* Begin Material *

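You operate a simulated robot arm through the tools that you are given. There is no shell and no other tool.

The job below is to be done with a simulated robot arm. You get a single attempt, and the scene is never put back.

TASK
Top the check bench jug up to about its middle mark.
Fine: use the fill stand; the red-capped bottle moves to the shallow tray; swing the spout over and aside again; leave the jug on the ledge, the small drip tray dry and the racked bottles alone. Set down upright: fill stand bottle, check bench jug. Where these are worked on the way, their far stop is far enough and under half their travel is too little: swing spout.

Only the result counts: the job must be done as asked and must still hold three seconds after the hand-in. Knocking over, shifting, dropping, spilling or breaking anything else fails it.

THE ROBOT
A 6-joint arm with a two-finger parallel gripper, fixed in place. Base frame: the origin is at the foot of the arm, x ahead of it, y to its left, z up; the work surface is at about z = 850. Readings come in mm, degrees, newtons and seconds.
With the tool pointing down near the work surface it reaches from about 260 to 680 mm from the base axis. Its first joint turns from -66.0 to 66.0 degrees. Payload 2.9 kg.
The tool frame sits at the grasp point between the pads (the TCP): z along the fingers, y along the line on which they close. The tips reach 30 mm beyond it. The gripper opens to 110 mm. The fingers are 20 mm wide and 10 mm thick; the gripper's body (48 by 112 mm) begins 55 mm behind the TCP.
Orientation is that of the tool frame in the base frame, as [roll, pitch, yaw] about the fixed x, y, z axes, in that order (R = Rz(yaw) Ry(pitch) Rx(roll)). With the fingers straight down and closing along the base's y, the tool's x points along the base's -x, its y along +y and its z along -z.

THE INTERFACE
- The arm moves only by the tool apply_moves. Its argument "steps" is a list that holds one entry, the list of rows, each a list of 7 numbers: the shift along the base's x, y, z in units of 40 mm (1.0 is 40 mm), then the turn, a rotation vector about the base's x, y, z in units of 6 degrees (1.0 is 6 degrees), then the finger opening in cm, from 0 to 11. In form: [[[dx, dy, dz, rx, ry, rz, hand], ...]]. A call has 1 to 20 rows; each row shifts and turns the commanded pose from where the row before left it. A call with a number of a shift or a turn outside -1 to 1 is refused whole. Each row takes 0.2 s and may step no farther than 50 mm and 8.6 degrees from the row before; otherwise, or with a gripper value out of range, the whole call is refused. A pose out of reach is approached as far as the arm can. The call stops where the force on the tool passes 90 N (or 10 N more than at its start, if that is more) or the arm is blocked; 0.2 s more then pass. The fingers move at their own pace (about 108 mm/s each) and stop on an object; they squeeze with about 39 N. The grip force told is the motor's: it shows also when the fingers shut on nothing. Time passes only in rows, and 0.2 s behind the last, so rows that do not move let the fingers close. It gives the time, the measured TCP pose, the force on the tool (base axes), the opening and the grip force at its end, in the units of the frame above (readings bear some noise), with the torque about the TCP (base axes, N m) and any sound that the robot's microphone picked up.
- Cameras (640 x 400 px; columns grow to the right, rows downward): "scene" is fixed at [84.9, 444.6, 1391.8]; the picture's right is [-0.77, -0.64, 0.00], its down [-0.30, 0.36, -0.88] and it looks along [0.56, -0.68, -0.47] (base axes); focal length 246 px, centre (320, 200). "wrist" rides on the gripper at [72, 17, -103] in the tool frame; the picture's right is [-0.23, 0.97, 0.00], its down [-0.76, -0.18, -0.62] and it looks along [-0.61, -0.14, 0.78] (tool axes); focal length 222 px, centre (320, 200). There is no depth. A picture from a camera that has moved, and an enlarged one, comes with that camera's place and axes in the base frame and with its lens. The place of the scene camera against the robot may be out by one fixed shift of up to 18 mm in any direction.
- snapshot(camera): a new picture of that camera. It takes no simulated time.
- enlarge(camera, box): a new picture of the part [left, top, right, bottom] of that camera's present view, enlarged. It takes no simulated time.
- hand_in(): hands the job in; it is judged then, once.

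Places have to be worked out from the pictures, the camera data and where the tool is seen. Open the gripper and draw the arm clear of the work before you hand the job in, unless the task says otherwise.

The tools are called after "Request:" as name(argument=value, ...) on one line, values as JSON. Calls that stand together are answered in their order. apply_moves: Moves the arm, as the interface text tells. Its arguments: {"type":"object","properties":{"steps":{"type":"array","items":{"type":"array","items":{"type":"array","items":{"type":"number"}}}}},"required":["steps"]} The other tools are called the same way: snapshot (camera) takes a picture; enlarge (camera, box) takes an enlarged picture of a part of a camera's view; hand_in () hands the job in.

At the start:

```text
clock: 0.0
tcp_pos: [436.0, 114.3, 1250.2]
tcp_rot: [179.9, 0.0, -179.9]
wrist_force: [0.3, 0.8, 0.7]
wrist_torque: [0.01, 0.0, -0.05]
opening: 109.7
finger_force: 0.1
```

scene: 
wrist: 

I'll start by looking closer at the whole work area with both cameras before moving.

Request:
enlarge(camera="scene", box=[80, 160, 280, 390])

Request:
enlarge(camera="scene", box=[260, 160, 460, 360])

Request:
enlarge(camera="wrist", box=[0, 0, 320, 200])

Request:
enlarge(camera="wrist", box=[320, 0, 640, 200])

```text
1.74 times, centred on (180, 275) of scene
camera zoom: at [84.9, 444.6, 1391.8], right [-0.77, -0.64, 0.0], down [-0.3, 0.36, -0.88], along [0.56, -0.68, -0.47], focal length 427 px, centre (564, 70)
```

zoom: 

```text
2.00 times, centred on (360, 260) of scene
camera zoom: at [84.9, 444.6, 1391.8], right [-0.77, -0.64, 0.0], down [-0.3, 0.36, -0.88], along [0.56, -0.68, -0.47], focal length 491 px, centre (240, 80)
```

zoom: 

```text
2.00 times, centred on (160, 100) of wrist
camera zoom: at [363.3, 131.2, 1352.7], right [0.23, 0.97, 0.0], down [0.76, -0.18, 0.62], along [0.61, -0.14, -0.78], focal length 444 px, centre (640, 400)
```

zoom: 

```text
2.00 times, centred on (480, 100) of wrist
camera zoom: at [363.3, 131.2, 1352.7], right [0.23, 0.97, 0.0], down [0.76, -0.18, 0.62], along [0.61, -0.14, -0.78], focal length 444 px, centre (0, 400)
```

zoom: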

* End Material *

Set task. The string "surface" may appear in lines of the listing above; tally those lines and give the number only.

Solution below. 2